I'm guessing, of course, but I think most Americans would agree with the court's decion in Morse v. Frederick case if they didn't know which judges voted which way (thereby ruling out partisan influences). But other similar cases are not so simple. Take a west coast federal case in which a student's tee shirt included, among other anti-gay material, writing saying "BE ASHAMED OUR SCHOOL EMBRACED WHAT GOD HAS CONDEMNED" worn after a pro-gay program in the school district was held.
The federal appeals' court upheld the school's punishment of the "offender," at least in part based on the notion that the message struck at gay students' "dignity and self-worth". Another judge actually wrote that it was ok to protect one student psyche from another student's speech based upon a misinterpretation of the bible. Hopefully, he will be the last judge to base an opinion on his biblical interpretation as opposed to an individual's own view.
The Supreme Court reversed the appeal's court's decision without issuing an explanatory opinion. Maybe they interpreted the Bible the same way the t-shirt wearer did. The important thing to ask yourself is if you were the judge, would your acceptance or rejection of gay marriage or "gay rights" would make a difference to you in coming to a decision.
Even more recently, just earlier this month, in fact, a federal appeals court in the middle of this country refused to allow a school to punish a student who wore a Be Happy, Not Gay t-shirt in response to pro-gay t-shirts that other students wore the day before on a school sponsored pro-gay day. Have the courts gotten the message. You can't stop students from wearing anti-gay t-shirts, particularly if there is pro-gay propagandizing in play. The two anti-gay t-shirt cases have been much discussed in legal circles in publications and online.

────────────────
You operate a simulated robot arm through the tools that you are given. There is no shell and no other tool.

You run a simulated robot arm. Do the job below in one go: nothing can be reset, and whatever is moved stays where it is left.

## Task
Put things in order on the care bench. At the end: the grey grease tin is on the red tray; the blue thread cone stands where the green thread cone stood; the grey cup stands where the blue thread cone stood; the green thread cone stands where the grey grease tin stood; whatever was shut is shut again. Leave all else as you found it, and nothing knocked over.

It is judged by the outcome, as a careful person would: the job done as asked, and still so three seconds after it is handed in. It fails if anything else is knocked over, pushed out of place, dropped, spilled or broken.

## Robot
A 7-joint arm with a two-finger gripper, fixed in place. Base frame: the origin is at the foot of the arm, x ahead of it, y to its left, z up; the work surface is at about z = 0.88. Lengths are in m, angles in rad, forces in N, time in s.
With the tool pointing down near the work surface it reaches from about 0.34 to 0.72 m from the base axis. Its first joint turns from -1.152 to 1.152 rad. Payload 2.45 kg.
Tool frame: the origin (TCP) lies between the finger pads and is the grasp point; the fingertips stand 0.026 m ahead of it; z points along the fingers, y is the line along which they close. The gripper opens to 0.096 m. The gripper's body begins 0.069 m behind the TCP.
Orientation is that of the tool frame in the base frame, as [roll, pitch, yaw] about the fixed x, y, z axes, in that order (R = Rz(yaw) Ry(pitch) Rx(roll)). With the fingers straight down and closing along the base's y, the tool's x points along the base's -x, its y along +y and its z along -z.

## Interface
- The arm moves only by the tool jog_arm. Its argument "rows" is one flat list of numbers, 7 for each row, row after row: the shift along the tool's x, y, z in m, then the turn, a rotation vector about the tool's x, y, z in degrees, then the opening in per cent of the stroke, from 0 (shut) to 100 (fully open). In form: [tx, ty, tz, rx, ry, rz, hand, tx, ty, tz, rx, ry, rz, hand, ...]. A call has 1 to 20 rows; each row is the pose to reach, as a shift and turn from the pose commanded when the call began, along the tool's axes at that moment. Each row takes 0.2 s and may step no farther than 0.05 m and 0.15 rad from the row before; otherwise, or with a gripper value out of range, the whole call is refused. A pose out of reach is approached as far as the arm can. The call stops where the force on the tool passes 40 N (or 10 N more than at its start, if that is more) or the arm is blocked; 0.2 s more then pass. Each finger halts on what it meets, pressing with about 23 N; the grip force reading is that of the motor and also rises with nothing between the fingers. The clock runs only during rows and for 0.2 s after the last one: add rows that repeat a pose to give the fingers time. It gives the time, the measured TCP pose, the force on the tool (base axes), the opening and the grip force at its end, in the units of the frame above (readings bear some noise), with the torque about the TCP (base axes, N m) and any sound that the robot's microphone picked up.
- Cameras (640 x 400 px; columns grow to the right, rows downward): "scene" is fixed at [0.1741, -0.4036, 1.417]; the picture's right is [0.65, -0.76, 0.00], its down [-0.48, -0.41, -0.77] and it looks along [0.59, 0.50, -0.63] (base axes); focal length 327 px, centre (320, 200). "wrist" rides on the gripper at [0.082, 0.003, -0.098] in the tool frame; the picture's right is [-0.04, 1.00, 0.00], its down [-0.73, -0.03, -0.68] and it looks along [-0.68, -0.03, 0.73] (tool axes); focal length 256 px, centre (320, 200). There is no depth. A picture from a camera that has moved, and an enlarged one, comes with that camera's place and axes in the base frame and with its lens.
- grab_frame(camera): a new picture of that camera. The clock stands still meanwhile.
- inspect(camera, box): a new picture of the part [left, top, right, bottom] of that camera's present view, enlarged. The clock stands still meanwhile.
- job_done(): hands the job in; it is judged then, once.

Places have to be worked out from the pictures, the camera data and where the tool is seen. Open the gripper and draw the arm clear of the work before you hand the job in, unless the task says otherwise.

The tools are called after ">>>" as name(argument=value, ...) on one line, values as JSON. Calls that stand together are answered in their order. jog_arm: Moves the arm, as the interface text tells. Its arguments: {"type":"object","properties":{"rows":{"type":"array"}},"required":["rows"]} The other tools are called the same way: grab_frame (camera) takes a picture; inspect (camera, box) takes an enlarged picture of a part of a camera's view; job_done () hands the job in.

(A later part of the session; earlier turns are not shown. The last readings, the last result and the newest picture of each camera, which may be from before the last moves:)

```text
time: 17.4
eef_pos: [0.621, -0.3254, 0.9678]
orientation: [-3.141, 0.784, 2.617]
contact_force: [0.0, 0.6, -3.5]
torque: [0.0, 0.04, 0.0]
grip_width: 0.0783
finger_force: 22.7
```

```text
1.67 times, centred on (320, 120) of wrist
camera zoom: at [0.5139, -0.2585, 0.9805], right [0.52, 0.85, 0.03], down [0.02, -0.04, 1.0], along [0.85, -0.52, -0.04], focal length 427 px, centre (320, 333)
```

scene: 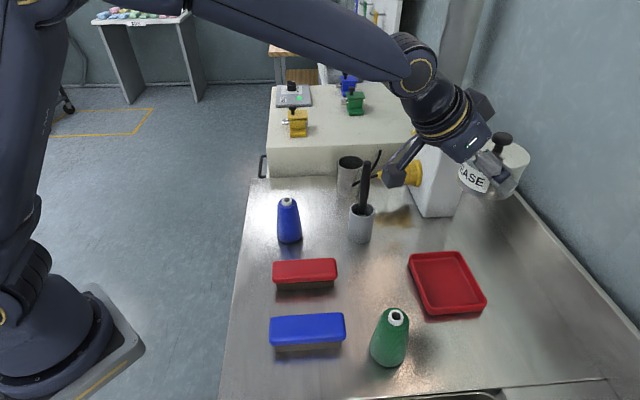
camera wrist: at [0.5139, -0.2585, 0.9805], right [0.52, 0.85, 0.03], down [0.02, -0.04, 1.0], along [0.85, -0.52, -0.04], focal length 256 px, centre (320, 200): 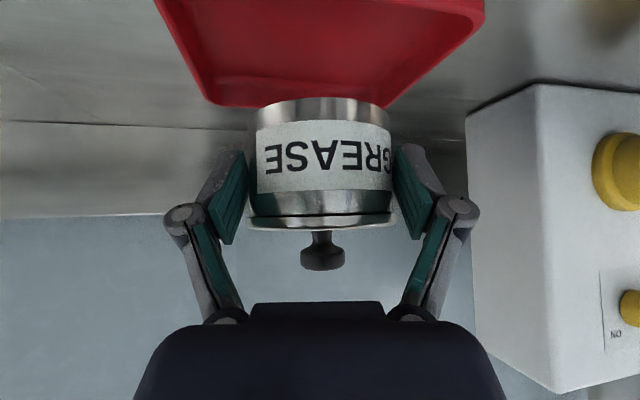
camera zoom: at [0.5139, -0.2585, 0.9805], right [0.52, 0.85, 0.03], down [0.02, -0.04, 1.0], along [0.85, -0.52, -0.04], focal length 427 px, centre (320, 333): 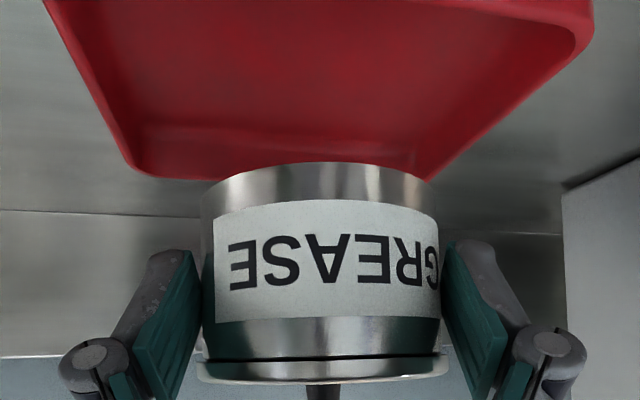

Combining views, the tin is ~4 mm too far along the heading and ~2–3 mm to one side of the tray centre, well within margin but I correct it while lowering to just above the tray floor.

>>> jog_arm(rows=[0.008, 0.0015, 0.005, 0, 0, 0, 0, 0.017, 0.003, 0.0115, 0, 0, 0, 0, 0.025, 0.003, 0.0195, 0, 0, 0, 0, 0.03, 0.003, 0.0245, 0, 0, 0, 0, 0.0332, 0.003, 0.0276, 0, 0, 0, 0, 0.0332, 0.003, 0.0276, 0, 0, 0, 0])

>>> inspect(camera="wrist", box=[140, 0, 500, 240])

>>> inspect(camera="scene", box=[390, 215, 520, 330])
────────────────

There are all kinds of permutations of this. Say a t-shirt reads George Bush Sucks, or, George Bush Rocks, depending on your prediliction, and the school has barred political material on shirts. Recently, an east coast federal court refused to permit a school to punish a student whose shirt mocked the president for being a "chickenhawk". Political speech often gets more protection than any other kind, but what if it were a more popular president and we were engaged in a war eliciting violent riots?

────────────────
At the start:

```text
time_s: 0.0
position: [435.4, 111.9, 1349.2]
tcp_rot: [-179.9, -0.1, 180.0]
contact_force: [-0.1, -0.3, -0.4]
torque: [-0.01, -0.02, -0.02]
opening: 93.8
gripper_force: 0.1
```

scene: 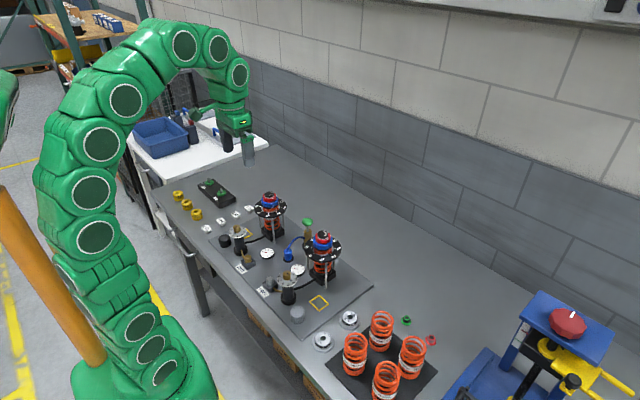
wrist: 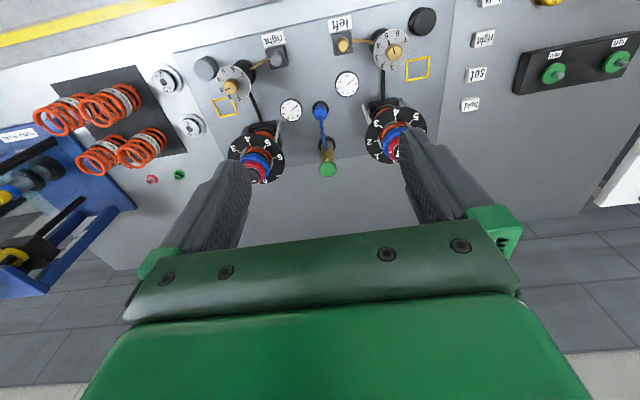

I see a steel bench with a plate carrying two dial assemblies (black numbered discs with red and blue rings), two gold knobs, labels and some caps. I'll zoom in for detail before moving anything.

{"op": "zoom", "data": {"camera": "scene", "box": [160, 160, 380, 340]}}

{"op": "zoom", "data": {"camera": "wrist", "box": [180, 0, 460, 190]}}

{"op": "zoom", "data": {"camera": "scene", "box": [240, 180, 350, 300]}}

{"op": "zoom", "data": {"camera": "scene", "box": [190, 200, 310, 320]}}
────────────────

How about the rebel flag example? Can a student wear one on his shirt even if it upsets other students who believe it is meant to be a racist statement? How about if there is a Halloween party that day? How about if it is the first day the first black student starts in that school? How about if the flag has a cross in the corner? Or a picture of Robert E. Lee, who is practically a national hero at this point? How about if there are many types of rebel flags on the shirt in a collage (there actually were many different confederate flags)? How about if the words "Honor, Heritage and Equality" appear on the shirt underneath the flag? What if the wearer goes to school in a town where Robert E. Lee and Stonewall Jackson both used to live and are still celebrated (Lexington, Virginia)?

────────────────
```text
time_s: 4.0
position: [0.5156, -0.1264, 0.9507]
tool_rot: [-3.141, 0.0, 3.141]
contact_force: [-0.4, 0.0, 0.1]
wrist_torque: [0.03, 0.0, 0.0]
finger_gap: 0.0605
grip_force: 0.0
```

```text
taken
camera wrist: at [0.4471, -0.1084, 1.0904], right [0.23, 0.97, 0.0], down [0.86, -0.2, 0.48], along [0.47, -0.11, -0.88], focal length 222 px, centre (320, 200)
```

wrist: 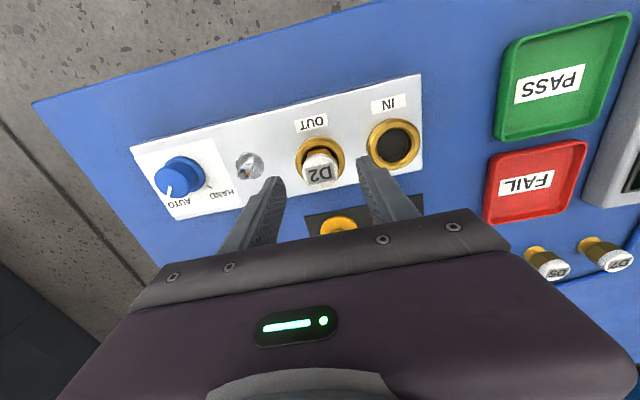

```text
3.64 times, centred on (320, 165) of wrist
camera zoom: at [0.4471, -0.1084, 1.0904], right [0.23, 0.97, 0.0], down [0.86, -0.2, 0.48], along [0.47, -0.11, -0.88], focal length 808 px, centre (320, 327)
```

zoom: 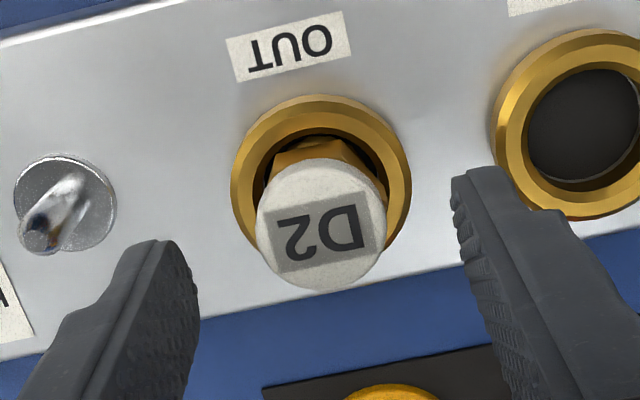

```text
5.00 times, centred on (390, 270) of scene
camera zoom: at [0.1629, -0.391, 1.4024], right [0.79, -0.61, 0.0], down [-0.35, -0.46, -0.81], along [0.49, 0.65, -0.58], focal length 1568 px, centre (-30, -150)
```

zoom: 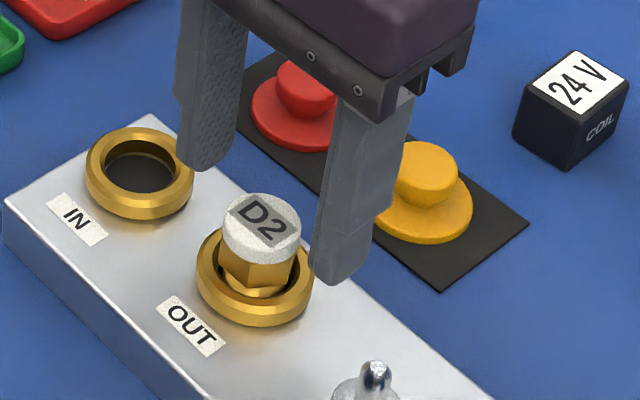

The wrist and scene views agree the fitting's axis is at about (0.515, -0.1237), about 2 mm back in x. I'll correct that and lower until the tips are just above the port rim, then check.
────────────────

We could go on in that fashion for quite a while, of course, but will give it a rest there. The point is, go ahead and keep telling yourself that the constitution works just fine without judicial tinkering. You'll be in good company, as almost everyone you know will almost certainly agree with you.
All I can do is disagree with you and hope that judges for the most part interpret cases in a way that makes me comfortable, because no constitution really can work without constant help and fiddling around with its meaning adjusted to the ever changing culture. There is always the danger that they will limit speech beyond our desire, of course, and then we might have to rely more on those self centered, cowardly representatives that we actually democratically elected to make decisions.
Even if we think in the abstract that judges shouldn't be making up law and even when we don't like the decisions, for the most part, be glad they do. Because whatever administration is in power, it is not likely to give a lot of thought to your liberty. And on the whole, we have much greater speech rights now thanks to judicial intervention than we did two hundred or a hundred years ago.
Dedication to democracy is crucial as is dedication to liberty; Both are impossible to perfect and the pursuit of each sometimes conflicts with the other, almost requiring some error by courts in making a decision. When there is friction between them, and the answer is not clear, put one finger, and one finger only on the scale for liberty.
I invite your voracious disagreement. It's a difficult subject and you might actually convince me I'm wrong.